### TEXT
May 21, 2008 Billions of biscottis

Language blip of the day: While I was having breakfast, I told my table-full of SouqTown area PCV buddies that I was going to go to the pastry shop next door. One of them asked me to get him 5 Ds worth of biscotti cookies. So I went, found the biscotti, and asked for khams n drahm of them.

(Sidenote: “Dirhams” – the local currency, are drahm if there are 10 or fewer, and dirham for 11 or more. But given the quality of my language skills, they probably sound the same when I say them. Also, n – of – is almost always used when counting numbers of things. I have since learned that it’s never used when counting money. End of sidenote.) Now, what I’d forgotten is that khams is the prefix for any five-related number (5, 15, 50, etc), but if I mean just 5, I need to say khamsAA. One tiny syllable, but oh what a difference it makes…
Khams n drahm n biscotti, 3afam?” 5 Ds of biscotti, please?

### DIRECTIVE A
Repeat the span of the text whose first words are "May 21, 2008" and whose last words are "drahm of them.".
### DIRECTIVE B
Could you carry on with the text from where it ends?

### DATASET EXTRACT

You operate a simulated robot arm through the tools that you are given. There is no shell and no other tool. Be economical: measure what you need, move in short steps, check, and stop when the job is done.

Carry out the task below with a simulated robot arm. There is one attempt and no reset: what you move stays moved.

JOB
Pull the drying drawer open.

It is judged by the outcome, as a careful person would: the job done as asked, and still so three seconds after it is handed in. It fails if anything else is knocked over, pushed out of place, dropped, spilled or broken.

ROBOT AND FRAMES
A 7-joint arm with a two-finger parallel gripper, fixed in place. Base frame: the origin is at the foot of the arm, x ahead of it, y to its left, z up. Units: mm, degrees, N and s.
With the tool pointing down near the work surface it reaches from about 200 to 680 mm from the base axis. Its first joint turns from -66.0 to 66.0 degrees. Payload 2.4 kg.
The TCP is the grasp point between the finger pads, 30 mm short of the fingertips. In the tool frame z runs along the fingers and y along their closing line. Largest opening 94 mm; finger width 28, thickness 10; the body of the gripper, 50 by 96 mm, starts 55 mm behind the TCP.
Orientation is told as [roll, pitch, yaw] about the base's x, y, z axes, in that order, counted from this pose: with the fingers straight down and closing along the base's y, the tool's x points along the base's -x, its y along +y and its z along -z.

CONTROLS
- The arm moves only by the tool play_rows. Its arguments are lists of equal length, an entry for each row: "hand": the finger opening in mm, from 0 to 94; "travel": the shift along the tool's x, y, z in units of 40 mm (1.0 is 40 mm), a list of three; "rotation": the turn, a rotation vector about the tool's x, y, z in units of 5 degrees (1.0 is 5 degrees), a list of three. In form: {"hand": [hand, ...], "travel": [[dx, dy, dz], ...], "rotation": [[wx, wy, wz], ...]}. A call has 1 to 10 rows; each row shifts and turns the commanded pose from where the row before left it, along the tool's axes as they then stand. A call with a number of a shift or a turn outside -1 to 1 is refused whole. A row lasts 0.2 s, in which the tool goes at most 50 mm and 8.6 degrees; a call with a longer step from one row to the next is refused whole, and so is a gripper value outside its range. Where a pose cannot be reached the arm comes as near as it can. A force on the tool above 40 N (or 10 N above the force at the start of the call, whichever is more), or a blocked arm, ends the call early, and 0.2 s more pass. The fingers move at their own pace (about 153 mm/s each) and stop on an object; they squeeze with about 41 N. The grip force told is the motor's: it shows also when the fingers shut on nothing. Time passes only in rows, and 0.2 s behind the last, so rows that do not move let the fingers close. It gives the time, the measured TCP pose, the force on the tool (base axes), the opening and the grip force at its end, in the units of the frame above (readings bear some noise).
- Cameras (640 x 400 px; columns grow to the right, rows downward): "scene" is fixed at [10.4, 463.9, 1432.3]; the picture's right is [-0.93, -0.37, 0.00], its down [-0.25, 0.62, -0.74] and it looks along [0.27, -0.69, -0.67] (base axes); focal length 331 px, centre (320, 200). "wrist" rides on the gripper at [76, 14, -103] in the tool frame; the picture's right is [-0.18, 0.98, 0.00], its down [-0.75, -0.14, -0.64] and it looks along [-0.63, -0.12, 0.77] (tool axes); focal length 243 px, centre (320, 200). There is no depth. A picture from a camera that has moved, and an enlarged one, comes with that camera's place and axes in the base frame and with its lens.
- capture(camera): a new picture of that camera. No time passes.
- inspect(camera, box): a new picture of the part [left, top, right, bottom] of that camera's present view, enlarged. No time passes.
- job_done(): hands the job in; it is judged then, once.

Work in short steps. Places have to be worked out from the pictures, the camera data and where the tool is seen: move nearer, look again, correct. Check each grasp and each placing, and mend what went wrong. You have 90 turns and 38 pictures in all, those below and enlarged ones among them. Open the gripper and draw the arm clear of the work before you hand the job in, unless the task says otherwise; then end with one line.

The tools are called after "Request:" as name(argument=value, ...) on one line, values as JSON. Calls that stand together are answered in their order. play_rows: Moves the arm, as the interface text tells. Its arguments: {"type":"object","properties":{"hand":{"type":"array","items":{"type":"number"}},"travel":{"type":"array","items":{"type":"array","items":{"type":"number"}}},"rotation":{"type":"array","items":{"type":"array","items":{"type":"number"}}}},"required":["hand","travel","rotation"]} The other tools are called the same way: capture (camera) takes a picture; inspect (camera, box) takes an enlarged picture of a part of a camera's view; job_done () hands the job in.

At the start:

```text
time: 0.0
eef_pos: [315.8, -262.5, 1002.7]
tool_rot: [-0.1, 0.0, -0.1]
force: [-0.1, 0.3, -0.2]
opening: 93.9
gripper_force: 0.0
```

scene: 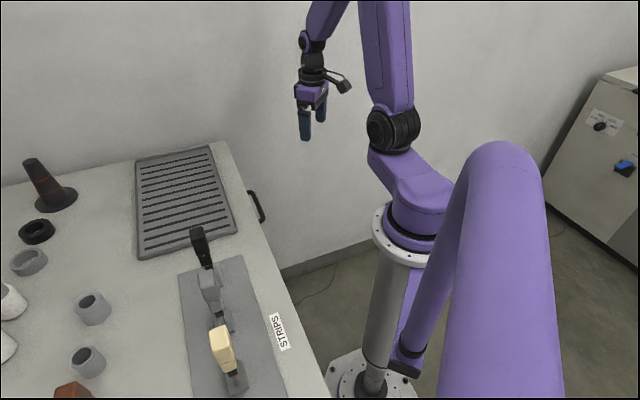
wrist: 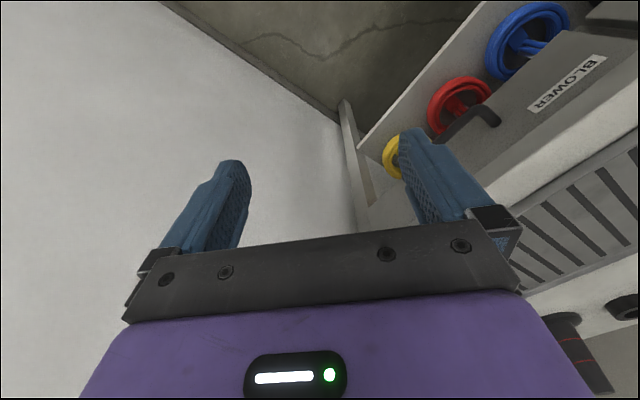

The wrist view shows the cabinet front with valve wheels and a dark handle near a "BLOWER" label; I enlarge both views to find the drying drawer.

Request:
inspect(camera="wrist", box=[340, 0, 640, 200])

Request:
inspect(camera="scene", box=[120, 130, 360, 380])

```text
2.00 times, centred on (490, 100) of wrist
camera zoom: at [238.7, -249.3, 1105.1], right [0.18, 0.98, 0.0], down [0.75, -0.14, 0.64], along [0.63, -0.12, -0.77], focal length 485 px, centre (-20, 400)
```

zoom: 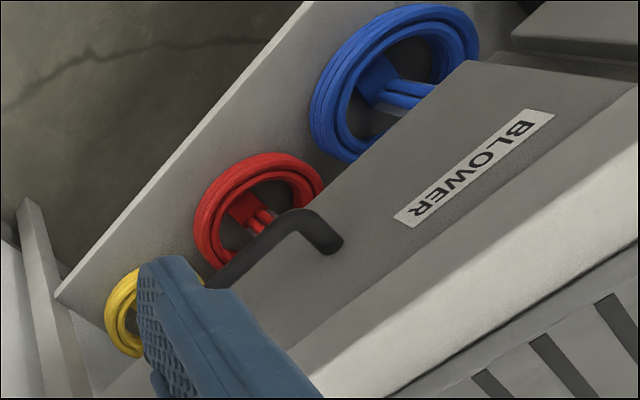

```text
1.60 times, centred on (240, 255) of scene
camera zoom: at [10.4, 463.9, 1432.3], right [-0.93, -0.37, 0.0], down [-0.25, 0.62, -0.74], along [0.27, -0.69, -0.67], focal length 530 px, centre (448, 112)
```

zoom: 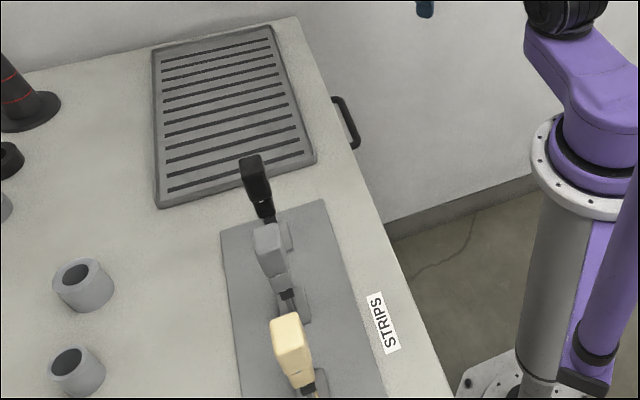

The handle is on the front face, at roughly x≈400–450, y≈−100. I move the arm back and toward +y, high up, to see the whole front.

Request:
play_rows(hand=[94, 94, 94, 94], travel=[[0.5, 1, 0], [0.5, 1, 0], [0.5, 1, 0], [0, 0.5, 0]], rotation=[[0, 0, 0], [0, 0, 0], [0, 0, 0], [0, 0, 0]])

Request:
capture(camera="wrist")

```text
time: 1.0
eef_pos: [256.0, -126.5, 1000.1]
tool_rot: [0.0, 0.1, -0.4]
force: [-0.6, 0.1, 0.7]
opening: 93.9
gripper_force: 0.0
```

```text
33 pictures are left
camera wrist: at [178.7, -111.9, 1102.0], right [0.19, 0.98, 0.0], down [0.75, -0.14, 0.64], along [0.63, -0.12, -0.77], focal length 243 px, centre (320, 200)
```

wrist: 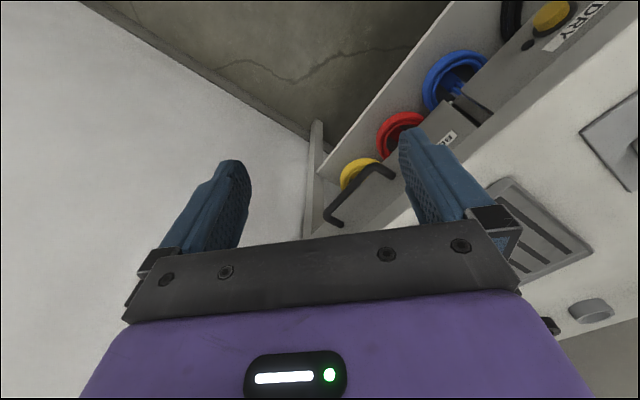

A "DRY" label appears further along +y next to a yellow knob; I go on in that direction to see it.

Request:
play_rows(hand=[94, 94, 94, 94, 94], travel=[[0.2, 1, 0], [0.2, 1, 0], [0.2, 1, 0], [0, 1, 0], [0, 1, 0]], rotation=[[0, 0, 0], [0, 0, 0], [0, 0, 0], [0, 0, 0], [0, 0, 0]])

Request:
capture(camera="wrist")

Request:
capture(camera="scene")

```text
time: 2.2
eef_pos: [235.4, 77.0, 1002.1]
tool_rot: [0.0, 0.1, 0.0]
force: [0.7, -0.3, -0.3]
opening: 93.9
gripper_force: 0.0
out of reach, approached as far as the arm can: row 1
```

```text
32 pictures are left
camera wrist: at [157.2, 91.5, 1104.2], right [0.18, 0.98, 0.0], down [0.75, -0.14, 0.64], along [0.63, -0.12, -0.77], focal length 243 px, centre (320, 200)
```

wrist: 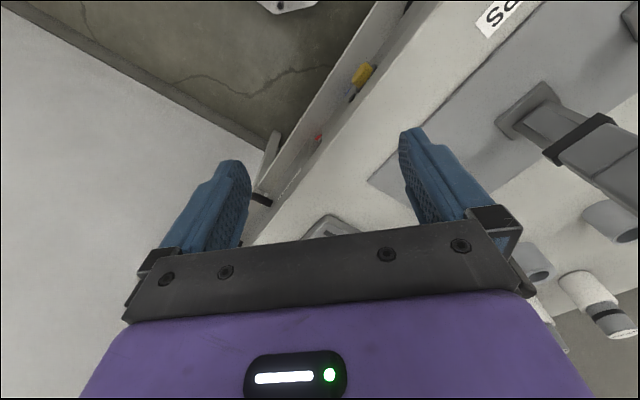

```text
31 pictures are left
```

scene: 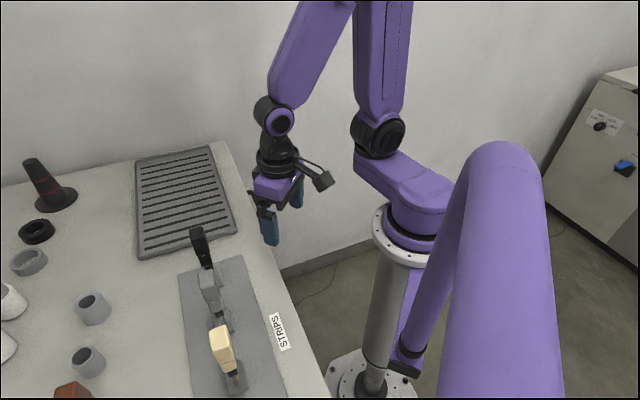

### FINAL RESULT A
May 21, 2008 Billions of biscottis

Language blip of the day: While I was having breakfast, I told my table-full of SouqTown area PCV buddies that I was going to go to the pastry shop next door. One of them asked me to get him 5 Ds worth of biscotti cookies. So I went, found the biscotti, and asked for khams n drahm of them.

### FINAL RESULT B
The girl behind the counter said, “Khamsin dirham?” 50 Ds?
Yeh. Khams n drahm.” Yeah, 5 Ds.
Yun kilo?” A kilo?
Wow, I thought, you can get a whole kilo of biscotti for 5 Ds? This is the best deal in town! But my buddy said 5 Ds, and if that’s what 5 Ds gets me, that’s what I’m getting. “Waxa, shukran.” OK, thanks.
So I waited (and waited) while she measured out more and more of them, filling a big pastry box way past capacity, tying it shut... I also picked out a roll for myself. When she was finished with the biscottis, I gave her a 20 D note. She seemed a little confused. I ran through it in my head again. 5 Ds for the biscotti, 3 Ds for my roll, so I should get 12 Ds back. I couldn’t figure out why she was hesitating.
Iga tlata o khamsin dirham,” she explained. (It’s 53 Ds.)
Yeh, tlata o khamsa n drahm”. Yeah, 3 (pointing to the roll) and 5 (pointing to the bursting box of biscotti) Ds.
Iga tlata o khamsIN dirham.” It’s FIFTY-three Ds.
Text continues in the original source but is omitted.